Bianca, la giovane bellissima Bianca, un’orfana del convento dei Padri Crociferi trasferitasi dai Montalto al servizio di Rosaria al compimento del dodicesimo anno d’età. Ora ne ha sedici e, col tempo, diventerà come una figlia per Rosaria, che l’avrebbe portata con sé in America e avrebbe fatto di lei una donna altrettanto volitiva, decisa, libera.
«Ha sentito anche vossignoria quelle favole sui soldi che crescono sugli alberi…» disse la ragazza. Donna Rosaria rispose con una specie di sorriso. «Sono storie per bambini» continuò Bianca, «ma io ho capito cosa significano: in America può succedere di tutto, anche di realizzare i propri sogni.»
«Come quello di trovare soldi sugli alberi, appunto» la provocò Rosaria Battaglia.
«No, vossignoria. Il sogno di diventare quello che si vuole.»

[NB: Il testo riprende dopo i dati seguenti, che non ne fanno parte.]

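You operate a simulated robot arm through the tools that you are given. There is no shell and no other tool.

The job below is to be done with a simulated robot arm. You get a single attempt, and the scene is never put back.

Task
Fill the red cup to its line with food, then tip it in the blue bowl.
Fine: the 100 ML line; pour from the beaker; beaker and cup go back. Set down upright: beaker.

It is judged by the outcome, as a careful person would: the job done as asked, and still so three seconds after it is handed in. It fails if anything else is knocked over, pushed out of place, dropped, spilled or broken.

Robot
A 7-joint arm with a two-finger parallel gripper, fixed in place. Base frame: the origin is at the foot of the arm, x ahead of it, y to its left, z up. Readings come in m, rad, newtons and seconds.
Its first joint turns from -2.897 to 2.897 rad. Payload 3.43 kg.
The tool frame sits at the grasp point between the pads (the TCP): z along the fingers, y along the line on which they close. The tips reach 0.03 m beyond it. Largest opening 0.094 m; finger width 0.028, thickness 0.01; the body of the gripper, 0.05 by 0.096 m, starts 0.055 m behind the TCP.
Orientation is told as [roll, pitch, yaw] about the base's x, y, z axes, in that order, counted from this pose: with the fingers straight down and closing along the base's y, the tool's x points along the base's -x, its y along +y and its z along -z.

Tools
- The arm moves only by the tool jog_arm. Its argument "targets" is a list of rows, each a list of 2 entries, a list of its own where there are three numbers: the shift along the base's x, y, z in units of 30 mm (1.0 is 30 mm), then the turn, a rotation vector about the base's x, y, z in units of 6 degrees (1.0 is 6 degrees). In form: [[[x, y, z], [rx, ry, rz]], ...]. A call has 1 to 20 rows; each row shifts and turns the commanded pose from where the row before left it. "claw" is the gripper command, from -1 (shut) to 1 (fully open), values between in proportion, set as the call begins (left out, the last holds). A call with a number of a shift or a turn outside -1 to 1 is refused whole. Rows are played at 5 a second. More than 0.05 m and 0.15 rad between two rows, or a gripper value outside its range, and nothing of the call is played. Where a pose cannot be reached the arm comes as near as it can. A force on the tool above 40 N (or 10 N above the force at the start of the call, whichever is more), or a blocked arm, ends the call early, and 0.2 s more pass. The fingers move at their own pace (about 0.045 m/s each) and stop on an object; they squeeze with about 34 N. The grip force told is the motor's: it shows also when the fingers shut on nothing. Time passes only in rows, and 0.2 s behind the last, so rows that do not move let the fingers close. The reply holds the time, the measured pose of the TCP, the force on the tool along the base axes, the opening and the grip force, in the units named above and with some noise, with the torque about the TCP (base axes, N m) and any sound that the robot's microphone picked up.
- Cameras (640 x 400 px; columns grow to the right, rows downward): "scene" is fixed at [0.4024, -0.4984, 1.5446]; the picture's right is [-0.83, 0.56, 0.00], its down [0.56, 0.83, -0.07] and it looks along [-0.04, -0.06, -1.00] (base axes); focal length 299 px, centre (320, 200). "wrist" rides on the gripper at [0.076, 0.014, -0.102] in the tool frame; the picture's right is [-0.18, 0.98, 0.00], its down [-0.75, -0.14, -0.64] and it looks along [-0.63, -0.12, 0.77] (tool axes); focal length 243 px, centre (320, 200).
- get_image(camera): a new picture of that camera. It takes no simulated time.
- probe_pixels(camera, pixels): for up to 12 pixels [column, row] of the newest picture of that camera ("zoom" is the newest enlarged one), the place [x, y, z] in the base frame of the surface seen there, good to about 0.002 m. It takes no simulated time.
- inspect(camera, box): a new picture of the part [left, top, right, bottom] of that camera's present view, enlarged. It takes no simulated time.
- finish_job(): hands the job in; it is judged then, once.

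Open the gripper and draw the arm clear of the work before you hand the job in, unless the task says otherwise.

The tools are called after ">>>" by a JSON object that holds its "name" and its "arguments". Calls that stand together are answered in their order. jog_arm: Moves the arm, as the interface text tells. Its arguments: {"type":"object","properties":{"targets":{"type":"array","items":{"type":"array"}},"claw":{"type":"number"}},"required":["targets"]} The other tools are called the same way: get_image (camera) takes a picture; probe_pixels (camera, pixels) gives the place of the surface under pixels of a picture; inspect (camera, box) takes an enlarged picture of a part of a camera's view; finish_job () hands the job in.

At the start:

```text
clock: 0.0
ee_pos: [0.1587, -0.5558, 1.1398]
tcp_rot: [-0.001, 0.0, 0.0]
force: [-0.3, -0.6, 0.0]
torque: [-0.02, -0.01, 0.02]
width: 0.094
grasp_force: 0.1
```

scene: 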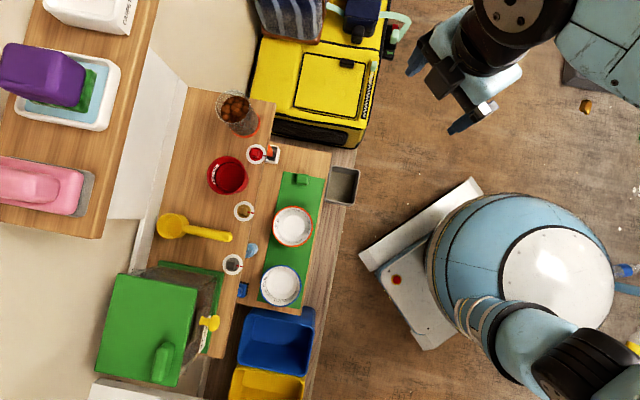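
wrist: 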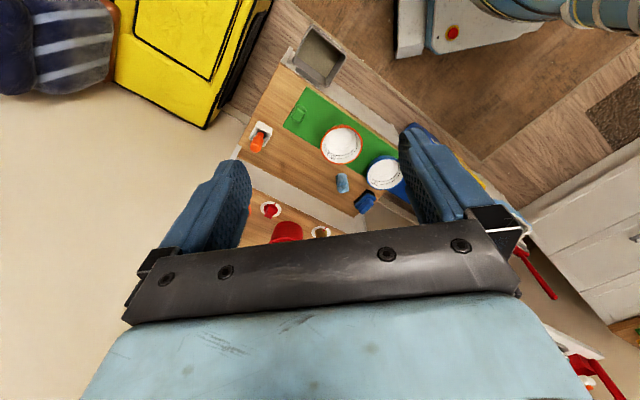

Lo sguardo di Rosaria Battaglia si fece più intenso. «E tu cosa sogni di diventare?»
«Ciò che il Signore vorrà per me» rispose la ragazza, quasi d’istinto.
«Hai lasciato i Padri Crociferi da troppo tempo per rispondermi in questo modo.»
«Coglierò le opportunità che mi saranno date. Quelle che vossignoria mi vorrà dare.»
«Io non so niente dell’America» disse Rosaria Battaglia, «se non le favole che ha raccontato mio marito. Ma una cosa so per certo: non sto andando dall’altra parte del mondo per essere solo la moglie di Antonio Montalto e non voglio che tu sia la serva di casa Montalto. Stiamo facendo un sacrificio e lo facciamo per cogliere un’occasione: diventare ciò che decideremo noi. La strada che prenderò non sarà quella che mio marito avrà tracciato al posto mio. E tu non permetterai a nessuno di decidere per te. Nemmeno a me.»
I Malarazza sono anche il racconto degli ultimi in fuga
Ma I Malarazza non raccontano soltanto della scalata di una famiglia che in America fonderà un impero; sono anche l’affresco dell’eterna lotta degli ultimi in fuga da un destino maledetto, come lo sono Bartolo Trupiano e il fratello maggiore Rocco, «uno sguardo vitreo, privo di emozioni, che metteva paura», l’uno il fantasma dell’altro, reietti che, dai bassifondi duri, violenti, criminali della vita sapranno a modo loro sconvolgere l’ordine delle cose.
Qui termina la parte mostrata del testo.